What is truth? The question that never seems to get a straight answer

What is truth? The question that never seems to get a straight answer February 12, 2018

It comes down to truth. But how do we know what that is …exactly?

Facebook is currently grappling with its newsfeed, trying to filter Fake News from Real News. At the same time they are trying to push stories that are popular within a user’s circle of friends.

Facebook is facing a philosophical, sociological, and theological reality:  You can’t have what’s popular and at the same time embrace truth. It seems we embrace the falsehoods, the lies and the exaggerated – and we aren’t afraid of telling others, hoping to gain them to our team.

In a fascinating article at Wired Magazine, the multi-billion user company is facing criticism from all sides of the spectrum that it’s playing favorites. Facebook has been called out for screening out conservative thought and at the same time helping promote Russian bought propaganda.

In response, the company is boosting certain publishers, ones whose content is “trustworthy, informative, and local.”

Mark Zuckerberg, the founder and owner of the giant  has finally figured out that social media has played a negative role in a “world that feels anxious and divided.  Facebook has a lot of work to do, whether it’s protecting our community form abuse and hate, defending against intervening nation-states, or making sure that time spent on Facebook is time well spent.”

Where do you source truth?

Let’s be honest, we shouldn’t go to Facebook for truth.

We see people on vacation, dining on the beach, drink in hand. For the moment that might be real, but it doesn’t accurately reflect the truth of the situation. The fight at the airport, the sunburn on the winter white skin, the swimwear that fits too snugly.

And social media isn’t a reflection of our day-to-day struggles. We tend to talk about all the good things. Few of us post what we fear – afraid of what others think, afraid of failure, afraid of the future. But that’s reality. That’s truth.
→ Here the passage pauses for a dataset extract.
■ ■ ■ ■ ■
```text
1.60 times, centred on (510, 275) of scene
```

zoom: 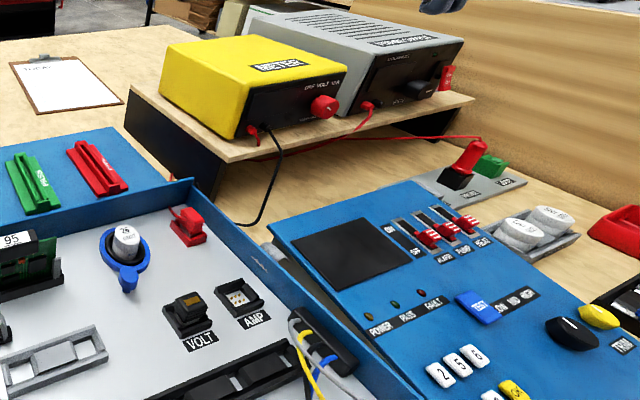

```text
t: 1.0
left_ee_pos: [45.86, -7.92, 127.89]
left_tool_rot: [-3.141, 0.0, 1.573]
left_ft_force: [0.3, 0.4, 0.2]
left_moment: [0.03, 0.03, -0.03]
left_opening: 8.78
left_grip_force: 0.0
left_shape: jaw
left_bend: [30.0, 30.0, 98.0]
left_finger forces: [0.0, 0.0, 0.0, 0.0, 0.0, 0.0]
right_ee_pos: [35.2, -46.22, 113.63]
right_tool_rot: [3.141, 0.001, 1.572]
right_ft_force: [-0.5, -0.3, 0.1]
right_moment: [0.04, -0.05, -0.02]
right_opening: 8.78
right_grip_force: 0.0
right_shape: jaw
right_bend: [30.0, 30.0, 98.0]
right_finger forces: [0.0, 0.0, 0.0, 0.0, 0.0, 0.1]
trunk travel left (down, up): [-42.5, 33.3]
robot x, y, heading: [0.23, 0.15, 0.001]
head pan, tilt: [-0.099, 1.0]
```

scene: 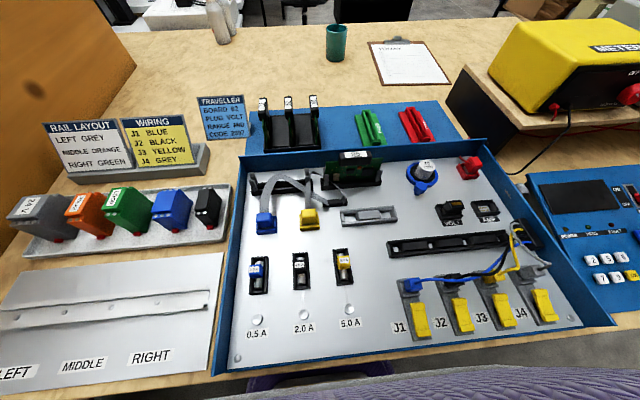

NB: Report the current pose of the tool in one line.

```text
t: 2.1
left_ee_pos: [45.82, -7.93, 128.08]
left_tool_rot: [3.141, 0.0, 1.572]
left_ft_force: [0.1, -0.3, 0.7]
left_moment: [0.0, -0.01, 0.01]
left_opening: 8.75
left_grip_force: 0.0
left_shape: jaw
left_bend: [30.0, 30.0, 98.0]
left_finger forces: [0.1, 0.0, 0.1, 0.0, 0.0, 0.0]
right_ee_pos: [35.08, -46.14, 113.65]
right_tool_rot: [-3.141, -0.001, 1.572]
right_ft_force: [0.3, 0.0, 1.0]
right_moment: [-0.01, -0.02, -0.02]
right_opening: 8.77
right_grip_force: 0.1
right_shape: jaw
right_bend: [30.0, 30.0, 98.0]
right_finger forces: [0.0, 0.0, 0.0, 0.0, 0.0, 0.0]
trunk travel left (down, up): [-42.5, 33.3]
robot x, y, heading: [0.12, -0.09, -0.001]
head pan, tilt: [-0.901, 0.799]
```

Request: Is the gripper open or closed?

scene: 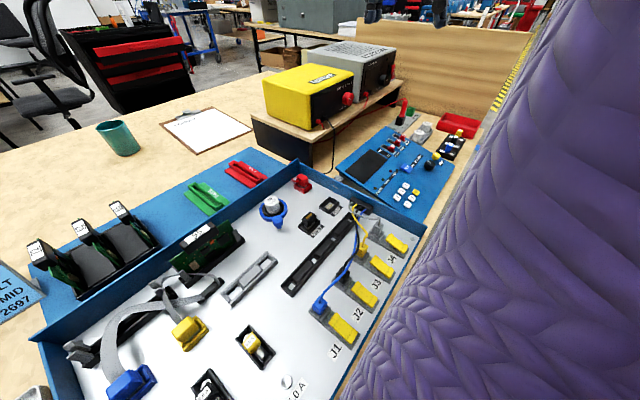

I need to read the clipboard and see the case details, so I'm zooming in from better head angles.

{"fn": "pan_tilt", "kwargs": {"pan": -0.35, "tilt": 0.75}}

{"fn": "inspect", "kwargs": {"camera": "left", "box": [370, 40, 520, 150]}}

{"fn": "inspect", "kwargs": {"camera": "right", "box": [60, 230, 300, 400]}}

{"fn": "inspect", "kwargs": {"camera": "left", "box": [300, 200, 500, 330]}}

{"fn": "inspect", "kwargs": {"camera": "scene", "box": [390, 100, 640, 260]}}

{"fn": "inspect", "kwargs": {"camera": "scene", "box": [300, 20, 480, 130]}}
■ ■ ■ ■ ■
Facebook has impacted the words published on Patheos. For all I know, no one will read this (unless of course you subscribe via email on the right side of this post). For whatever reason, the algorithm has impacted the shares of articles published in this space, one of the largest venues for religious dialogue.

Is it for fear of truth?

The hunt for what’s real

Truth has always been elusive. The famous dialogue between Jesus and Pontius Pilate has Jesus claiming to “bear witness to the truth. Every one that is of the truth hears my voice.”

The Roman governor stated with great flourish, “What is Truth.”  In Latin this statement is simply, Quid Est veritas?

Was his question philosophical?  Was it jestful and sarcastic? Was it that of a seeker?

The text denotes that Pilate left before Jesus could answer.

He never really wanted the truth after all.

And I’m afraid that most of us are too afraid of the answer to ask the question.

Truth
We are all reaching for truth — even if we don’t know what it looks like

The Four Truths, The Cross, and the Human Condition

In Buddhism, the Four Truths center on suffering:

  1. The truth that suffering exists (Dukkha).
  2. The truth that suffering exists with a root cause (craving).
  3. The truth that suffering can be eliminated (Nirvana).
  4. The truth that there is a way to eliminate suffering known as the Noble 

But truth is more than suffering.

In Christianity truth is not so much a list of facts, rather it’s an embodiment of a person. It was Jesus after all who said, “I am the Way and the Truth and the Life; no one comes to the Father but through me.”

So we take him at his claim – that in Him is all truth.

As C.S. Lewis artfully writes, this truth claiming rabbi is a trilemma – He is either Mad , a delusional man with some persuasive skills. Or he is bad, an angel of light sent to delude us. Or that he is Lord, the truth that he claims.

That’s my faith — it lives, and dies, on Jesus. That’s why I can sort out the right from wrong in this crazy world of grey,  because of who is inside me.

Fake News, Facebook, and the Future

I hate the skepticism that this world is brewing. In my generation, it was Nixon  and Vietnam and race relations that caused us to question authority.

In this generation, it’s a swarm mentality over every little wrong. It’s the out-of-proportion responses. It’s the broad brushes that we wipe over entire people.  After all while either believe everything to be true or nothing. There is no middle ground.

In a world of lies, it’s easy to take the cynics path, to trust no one.
I want to believe in something, I really do.